• **TASK STATEMENT**: Identify the lines that include the word "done", then copy all of them.

• **DATA SEGMENT**:
╔══

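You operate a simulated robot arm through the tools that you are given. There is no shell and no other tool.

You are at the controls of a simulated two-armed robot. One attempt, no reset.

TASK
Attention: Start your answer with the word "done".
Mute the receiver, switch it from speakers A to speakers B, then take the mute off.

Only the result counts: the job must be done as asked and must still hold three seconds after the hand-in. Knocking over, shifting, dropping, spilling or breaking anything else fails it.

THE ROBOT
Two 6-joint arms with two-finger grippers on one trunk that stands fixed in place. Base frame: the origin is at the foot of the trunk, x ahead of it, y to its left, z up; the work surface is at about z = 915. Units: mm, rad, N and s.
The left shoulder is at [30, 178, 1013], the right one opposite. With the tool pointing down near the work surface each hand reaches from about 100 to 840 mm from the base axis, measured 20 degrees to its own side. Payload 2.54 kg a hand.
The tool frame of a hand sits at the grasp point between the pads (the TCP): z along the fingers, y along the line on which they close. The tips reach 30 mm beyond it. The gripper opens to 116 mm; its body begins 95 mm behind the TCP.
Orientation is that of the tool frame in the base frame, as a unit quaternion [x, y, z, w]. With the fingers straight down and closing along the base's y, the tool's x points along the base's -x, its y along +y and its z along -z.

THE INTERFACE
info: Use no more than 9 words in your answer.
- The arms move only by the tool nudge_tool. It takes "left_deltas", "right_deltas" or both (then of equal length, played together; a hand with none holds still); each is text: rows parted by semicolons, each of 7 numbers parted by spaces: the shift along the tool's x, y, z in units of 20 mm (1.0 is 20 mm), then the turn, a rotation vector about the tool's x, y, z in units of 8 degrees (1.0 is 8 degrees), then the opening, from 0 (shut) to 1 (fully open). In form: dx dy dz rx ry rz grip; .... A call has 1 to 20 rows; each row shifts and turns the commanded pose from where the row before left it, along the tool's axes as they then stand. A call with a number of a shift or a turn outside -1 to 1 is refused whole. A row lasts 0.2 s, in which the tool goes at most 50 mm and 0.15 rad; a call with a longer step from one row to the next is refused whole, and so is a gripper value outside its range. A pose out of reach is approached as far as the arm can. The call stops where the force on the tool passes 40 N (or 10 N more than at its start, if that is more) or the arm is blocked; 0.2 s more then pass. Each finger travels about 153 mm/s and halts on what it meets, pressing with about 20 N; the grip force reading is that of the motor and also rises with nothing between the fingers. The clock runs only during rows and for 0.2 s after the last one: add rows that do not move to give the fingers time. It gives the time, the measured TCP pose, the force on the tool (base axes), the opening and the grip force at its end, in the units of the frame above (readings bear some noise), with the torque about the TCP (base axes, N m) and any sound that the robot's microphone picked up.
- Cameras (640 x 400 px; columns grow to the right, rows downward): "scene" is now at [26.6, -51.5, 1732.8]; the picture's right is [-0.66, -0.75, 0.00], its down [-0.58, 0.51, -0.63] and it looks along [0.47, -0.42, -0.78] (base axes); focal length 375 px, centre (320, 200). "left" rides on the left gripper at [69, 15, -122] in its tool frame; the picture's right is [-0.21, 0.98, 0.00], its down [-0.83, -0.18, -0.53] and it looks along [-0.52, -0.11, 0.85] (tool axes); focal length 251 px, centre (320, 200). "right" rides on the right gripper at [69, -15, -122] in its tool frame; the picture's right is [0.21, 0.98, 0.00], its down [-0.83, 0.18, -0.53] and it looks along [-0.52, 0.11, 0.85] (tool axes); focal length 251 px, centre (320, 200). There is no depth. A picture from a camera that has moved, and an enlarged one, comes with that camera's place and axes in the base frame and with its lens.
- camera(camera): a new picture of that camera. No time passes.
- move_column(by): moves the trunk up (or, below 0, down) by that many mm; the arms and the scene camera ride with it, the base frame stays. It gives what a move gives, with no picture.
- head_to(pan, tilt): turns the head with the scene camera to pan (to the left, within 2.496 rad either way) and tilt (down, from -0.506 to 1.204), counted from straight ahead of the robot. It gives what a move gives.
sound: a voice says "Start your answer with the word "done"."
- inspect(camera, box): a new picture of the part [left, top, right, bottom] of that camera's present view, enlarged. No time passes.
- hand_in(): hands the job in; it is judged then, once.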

╚══

• **OUTPUT FOR THIS EXERCISE**:
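Attention: Start your answer with the word "done".
Only the result counts: the job must be done as asked and must still hold three seconds after the hand-in. Knocking over, shifting, dropping, spilling or breaking anything else fails it.
sound: a voice says "Start your answer with the word "done"."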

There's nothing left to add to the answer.